Exactly the lines from the one that contains "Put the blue" to the one that contains "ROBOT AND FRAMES", both lines included, should be copied, and no others. Use JSON: a list with one string for each line that is not empty.

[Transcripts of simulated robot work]
┌────────

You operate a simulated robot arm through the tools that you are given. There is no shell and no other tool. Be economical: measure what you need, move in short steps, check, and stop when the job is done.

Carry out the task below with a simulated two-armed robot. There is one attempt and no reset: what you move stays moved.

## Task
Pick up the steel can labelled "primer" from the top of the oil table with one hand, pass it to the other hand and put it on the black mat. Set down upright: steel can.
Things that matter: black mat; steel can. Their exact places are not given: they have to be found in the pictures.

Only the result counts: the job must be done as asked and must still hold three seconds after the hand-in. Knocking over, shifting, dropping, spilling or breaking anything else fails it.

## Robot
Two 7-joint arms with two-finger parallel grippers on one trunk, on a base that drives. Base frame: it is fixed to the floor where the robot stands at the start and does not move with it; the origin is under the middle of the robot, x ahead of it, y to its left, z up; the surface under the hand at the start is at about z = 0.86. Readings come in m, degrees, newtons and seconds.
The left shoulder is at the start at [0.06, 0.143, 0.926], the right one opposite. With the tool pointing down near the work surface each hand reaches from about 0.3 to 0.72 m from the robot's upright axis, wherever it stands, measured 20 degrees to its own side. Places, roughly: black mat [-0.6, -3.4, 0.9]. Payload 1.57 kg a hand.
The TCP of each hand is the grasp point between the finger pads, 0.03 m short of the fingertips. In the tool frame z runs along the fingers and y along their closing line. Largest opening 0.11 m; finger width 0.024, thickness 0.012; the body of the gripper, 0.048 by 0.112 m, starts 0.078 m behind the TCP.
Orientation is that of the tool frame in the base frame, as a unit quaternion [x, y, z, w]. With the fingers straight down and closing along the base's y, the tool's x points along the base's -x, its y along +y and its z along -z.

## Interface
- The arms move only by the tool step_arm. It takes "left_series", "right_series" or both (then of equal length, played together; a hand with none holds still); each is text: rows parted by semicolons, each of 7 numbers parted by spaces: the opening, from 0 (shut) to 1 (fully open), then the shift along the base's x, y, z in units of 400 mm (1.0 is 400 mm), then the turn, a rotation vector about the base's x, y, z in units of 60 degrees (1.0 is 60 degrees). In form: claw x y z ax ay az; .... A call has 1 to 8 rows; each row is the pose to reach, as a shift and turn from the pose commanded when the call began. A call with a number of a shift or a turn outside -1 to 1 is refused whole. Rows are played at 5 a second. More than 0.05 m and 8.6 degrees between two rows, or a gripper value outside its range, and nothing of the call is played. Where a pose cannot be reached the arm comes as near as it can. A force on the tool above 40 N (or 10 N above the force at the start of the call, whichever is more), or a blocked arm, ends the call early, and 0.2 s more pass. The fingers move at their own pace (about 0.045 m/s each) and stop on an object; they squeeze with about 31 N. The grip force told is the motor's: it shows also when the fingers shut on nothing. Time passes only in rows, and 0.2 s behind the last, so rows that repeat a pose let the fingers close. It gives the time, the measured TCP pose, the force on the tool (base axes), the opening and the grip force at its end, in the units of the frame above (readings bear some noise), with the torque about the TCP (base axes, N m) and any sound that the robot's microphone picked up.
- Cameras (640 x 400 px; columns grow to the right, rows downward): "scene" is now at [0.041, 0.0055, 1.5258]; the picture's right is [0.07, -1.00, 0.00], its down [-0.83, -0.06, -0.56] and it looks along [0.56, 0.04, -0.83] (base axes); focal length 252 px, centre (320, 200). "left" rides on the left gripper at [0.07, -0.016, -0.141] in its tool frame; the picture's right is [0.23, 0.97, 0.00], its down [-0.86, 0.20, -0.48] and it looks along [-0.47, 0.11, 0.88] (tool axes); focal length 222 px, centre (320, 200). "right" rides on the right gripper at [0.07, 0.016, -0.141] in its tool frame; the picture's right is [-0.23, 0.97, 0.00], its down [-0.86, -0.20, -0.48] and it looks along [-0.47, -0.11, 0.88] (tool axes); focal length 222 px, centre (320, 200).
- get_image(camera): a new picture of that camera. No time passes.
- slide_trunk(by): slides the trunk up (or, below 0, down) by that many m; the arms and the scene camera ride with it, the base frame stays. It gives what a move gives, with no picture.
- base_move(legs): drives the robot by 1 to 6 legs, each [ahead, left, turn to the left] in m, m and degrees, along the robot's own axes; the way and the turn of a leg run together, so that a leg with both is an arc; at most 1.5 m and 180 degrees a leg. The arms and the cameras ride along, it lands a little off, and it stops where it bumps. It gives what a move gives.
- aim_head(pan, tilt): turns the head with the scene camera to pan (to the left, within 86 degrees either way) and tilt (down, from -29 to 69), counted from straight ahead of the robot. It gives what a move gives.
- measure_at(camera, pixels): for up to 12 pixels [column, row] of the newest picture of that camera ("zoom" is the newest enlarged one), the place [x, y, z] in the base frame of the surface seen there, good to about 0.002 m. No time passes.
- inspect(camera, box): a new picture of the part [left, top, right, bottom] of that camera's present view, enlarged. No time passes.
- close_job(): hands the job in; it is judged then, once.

└────────
┌────────

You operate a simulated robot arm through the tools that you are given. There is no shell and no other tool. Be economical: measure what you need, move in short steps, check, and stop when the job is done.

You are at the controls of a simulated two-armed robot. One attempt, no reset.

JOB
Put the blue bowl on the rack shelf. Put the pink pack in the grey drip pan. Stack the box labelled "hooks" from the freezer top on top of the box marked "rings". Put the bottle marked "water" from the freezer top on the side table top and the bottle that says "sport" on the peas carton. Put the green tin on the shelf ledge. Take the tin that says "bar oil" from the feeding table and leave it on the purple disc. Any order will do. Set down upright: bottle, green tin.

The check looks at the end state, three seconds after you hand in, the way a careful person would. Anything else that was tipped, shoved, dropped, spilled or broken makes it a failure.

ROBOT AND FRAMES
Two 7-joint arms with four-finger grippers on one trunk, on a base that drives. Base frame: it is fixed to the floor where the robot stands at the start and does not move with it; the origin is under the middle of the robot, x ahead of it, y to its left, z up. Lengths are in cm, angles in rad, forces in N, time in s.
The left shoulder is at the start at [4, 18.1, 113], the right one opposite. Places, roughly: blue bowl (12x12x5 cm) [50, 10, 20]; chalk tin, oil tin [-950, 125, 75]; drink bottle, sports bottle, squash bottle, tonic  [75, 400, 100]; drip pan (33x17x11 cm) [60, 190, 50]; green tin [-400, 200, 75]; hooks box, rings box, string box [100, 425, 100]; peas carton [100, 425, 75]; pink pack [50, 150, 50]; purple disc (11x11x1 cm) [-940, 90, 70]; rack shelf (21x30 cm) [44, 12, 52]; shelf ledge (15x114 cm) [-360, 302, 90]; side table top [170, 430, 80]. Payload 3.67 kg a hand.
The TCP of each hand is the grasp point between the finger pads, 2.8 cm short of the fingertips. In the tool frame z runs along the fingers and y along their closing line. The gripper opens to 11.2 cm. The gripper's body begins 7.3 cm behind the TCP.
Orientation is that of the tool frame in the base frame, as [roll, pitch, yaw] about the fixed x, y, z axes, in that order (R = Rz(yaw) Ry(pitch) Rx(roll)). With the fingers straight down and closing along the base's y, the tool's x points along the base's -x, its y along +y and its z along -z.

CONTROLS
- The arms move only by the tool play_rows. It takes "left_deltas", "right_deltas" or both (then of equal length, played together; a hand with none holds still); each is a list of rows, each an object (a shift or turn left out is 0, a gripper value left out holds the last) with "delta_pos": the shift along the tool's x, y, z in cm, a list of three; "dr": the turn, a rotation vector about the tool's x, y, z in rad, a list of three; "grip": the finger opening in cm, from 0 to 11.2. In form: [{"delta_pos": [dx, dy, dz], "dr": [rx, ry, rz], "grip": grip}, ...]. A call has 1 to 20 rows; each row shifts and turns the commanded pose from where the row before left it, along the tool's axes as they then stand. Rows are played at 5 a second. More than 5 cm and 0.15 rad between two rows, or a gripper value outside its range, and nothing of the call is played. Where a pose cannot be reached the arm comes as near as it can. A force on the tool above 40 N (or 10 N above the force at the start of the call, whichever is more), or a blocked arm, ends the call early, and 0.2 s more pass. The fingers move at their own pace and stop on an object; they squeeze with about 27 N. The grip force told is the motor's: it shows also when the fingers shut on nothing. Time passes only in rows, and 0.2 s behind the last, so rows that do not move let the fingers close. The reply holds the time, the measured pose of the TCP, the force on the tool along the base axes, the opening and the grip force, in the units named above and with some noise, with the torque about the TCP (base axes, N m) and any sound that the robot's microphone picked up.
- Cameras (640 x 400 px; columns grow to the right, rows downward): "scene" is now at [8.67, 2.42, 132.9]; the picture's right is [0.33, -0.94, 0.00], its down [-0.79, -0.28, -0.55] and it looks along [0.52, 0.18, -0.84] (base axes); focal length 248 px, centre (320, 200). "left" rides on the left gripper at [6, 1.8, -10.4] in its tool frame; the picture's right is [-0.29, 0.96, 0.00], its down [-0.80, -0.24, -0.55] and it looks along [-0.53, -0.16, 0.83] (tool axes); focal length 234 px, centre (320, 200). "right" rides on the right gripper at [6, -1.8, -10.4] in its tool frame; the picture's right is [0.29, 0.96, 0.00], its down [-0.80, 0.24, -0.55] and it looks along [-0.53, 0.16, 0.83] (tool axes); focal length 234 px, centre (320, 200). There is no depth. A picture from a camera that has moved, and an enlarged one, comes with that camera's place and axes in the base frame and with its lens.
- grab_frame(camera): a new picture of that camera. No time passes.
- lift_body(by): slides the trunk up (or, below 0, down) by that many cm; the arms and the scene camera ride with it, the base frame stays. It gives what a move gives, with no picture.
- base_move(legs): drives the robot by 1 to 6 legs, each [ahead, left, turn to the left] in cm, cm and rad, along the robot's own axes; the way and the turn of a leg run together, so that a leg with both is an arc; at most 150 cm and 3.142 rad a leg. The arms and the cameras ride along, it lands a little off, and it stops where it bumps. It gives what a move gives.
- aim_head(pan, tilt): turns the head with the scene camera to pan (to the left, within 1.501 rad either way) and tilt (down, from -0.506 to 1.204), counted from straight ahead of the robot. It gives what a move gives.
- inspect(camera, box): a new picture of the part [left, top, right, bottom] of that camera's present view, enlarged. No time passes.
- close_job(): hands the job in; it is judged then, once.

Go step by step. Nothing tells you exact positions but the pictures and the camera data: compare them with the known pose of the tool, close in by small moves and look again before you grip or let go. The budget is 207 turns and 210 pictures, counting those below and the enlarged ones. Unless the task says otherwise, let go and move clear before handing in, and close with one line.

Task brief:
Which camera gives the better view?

└────────

Solution to this exercise:
[
  "Put the blue bowl on the rack shelf. Put the pink pack in the grey drip pan. Stack the box labelled \"hooks\" from the freezer top on top of the box marked \"rings\". Put the bottle marked \"water\" from the freezer top on the side table top and the bottle that says \"sport\" on the peas carton. Put the green tin on the shelf ledge. Take the tin that says \"bar oil\" from the feeding table and leave it on the purple disc. Any order will do. Set down upright: bottle, green tin.",
  "The check looks at the end state, three seconds after you hand in, the way a careful person would. Anything else that was tipped, shoved, dropped, spilled or broken makes it a failure.",
  "ROBOT AND FRAMES"
]